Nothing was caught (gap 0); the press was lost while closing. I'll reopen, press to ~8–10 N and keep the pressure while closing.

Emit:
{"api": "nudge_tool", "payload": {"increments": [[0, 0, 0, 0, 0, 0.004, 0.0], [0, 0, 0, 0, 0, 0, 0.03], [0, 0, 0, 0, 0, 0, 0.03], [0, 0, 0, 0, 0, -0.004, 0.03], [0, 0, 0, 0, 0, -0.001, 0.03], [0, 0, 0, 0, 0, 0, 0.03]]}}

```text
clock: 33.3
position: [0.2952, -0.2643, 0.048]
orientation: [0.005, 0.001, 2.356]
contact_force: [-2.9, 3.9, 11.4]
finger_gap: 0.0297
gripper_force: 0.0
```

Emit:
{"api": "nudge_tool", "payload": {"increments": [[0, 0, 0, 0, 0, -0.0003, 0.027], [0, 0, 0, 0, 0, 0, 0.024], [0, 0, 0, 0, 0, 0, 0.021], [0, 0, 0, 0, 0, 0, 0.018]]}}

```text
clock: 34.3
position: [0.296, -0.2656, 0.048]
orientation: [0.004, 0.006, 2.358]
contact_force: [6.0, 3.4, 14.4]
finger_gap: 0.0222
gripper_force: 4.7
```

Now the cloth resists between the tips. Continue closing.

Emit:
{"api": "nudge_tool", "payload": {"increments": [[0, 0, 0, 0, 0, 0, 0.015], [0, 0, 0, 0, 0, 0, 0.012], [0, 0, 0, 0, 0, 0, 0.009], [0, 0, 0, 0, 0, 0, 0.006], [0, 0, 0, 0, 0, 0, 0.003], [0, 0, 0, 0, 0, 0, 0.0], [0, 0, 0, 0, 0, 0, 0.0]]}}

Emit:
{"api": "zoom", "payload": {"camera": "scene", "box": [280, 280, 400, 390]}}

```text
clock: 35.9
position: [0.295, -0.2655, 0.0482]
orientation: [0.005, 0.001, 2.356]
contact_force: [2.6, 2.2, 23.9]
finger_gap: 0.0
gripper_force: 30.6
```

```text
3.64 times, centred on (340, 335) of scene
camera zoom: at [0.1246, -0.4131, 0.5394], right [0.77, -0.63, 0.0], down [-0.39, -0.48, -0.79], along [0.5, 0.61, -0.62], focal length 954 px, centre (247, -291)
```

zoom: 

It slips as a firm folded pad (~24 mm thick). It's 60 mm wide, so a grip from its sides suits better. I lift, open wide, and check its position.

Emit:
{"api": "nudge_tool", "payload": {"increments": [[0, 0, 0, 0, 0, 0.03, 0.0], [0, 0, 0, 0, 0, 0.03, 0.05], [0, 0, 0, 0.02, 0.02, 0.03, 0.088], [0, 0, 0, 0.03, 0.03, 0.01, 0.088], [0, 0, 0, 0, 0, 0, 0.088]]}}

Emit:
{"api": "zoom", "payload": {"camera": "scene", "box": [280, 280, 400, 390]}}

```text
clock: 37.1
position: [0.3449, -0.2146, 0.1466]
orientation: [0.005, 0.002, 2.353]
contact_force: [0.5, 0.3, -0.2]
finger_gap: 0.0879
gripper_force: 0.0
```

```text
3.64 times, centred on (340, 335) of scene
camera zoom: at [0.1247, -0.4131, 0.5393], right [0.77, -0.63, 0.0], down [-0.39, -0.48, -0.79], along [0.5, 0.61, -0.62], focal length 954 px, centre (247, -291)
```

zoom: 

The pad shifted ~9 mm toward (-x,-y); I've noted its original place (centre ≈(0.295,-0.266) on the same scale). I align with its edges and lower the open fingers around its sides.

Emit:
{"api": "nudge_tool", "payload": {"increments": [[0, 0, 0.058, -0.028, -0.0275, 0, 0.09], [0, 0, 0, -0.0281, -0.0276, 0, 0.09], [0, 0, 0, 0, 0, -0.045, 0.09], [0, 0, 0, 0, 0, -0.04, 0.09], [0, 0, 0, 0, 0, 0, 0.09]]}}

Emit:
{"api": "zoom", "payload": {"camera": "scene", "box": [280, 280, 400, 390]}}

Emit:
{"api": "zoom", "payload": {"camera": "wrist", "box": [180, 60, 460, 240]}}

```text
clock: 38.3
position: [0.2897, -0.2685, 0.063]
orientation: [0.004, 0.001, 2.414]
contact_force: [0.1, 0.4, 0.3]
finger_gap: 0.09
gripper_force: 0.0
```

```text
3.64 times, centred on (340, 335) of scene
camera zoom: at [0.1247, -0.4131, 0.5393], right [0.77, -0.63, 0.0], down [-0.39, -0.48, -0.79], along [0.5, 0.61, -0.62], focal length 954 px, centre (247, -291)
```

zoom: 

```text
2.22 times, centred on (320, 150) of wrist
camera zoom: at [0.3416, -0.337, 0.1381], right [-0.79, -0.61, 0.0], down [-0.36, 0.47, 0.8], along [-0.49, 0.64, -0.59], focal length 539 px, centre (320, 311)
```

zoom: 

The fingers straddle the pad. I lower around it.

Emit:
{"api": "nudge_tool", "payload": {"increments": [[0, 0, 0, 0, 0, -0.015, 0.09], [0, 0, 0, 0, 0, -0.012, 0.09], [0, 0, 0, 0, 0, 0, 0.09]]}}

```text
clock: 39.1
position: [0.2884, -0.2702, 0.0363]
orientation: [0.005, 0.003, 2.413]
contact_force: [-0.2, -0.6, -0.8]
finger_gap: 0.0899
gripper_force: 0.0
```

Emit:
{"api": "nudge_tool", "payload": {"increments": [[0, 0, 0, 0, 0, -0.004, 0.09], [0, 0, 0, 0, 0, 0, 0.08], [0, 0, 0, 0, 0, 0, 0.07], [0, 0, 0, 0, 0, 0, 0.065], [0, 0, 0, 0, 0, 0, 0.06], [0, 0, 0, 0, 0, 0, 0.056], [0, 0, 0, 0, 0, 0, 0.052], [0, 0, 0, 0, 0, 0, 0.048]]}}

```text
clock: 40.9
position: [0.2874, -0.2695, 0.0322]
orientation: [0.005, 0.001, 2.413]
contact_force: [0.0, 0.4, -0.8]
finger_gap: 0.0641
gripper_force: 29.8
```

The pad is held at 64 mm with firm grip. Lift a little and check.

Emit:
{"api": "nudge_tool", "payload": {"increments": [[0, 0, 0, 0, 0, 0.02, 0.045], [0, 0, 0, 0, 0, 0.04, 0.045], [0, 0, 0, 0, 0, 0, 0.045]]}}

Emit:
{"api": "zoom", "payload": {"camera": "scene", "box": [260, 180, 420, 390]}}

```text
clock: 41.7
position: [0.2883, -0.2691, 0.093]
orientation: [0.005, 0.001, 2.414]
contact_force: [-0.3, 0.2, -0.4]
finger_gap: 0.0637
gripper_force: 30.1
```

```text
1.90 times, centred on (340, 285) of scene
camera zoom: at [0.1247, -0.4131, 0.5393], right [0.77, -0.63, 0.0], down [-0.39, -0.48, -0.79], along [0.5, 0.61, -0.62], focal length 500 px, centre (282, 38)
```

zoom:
= = = =
**STATED PROBLEM**:
Locate "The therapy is" and "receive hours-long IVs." in the source excerpt, and write out these words with everything between them.

**SOURCE EXCERPT**:
= = = =
Bristol Myers Gains Covid Antibody in Deal With Rockefeller
(Bloomberg) -- Bristol Myers Squibb Co. has clinched a deal with The Rockefeller University for the rights to a Covid-19 therapy that combines two antibodies, the drugmaker said Wednesday.
Rockefeller began human trials of the experimental treatment in mid-January. The agreement, for an undisclosed sum, grants Bristol Myers an exclusive license to develop, manufacture and commercialize the therapy globally. Rockefeller is entitled to royalty payments on potential future sales.
Monoclonal antibody treatments mimic proteins the body naturally makes to repel viruses. They are some of the few successfully developed therapeutics to prevent patients with early symptoms of Covid-19 from getting sick enough to need treatment in a hospital. President Donald Trump received such a treatment after contracting Covid-19.
Preclinical data has shown that the Rockefeller treatment could be effective against variants of SARS-CoV-2, the company said in a statement. Mutations originating in the U.K., South Africa and Brazil have spurred worldwide concerns that available vaccines might not work as well in holding off the mutations.
Anthony Fauci, the top U.S. infectious disease expert, has aired concerns that antibody treatments could also be less effective in combating disease triggered by new mutations.
“Since monoclonal antibodies bind to a very specific part of the virus, when there’s a mutation there, it has much greater chance of obliterating the efficacy of a monoclonal antibody,” Fauci said Jan. 21 news briefing on Jan. 21.
Researchers at New York City-based university pursued an antibody combination in hopes that the approach would minimize the risk of the virus mutating and developing resistance to the therapy.
The therapy is being studied both as an intravenous infusion and as a shot administered under the skin. Should Bristol Myers succeed in developing the latter, it could have an advantage in the broader field of monoclonal antibodies, since most require patients to go to infusion centers to receive hours-long IVs.
150 People Tested
Marina Caskey, an immunologist and professor of clinical investigation at Rockefeller University, led a team that tested nearly 150 people who recovered from Covid-19 following the first virus surge in New York City in April.
By assessing the recovered-patients’ blood plasma, Caskey and her colleagues identified antibodies suitable for therapeutic development. Following initial results from a Phase 1 clinical trial conducted at Rockefeller University Hospital, Bristol Myers and the university researchers plan to jointly work through the development process toward efficacy studies.
Shares of the New York-based drugmaker were down 0.3% at 10:57 a.m. on Wednesday.
Eli Lilly & Co. is also working on an injected form of its antibody treatment, bamlanivimab.
In November, U.S. regulators authorized antibody drugs from Lilly and Regeneron Pharmaceuticals Inc for emergency use. While the U.S. has clinched deals with the two companies for millions of doses, the treatments have been underused due to logistical issues, insufficient reimbursement and what some see as lacking efficacy data.
= = = =
**COMPLETED TASK**:
The therapy is being studied both as an intravenous infusion and as a shot administered under the skin. Should Bristol Myers succeed in developing the latter, it could have an advantage in the broader field of monoclonal antibodies, since most require patients to go to infusion centers to receive hours-long IVs.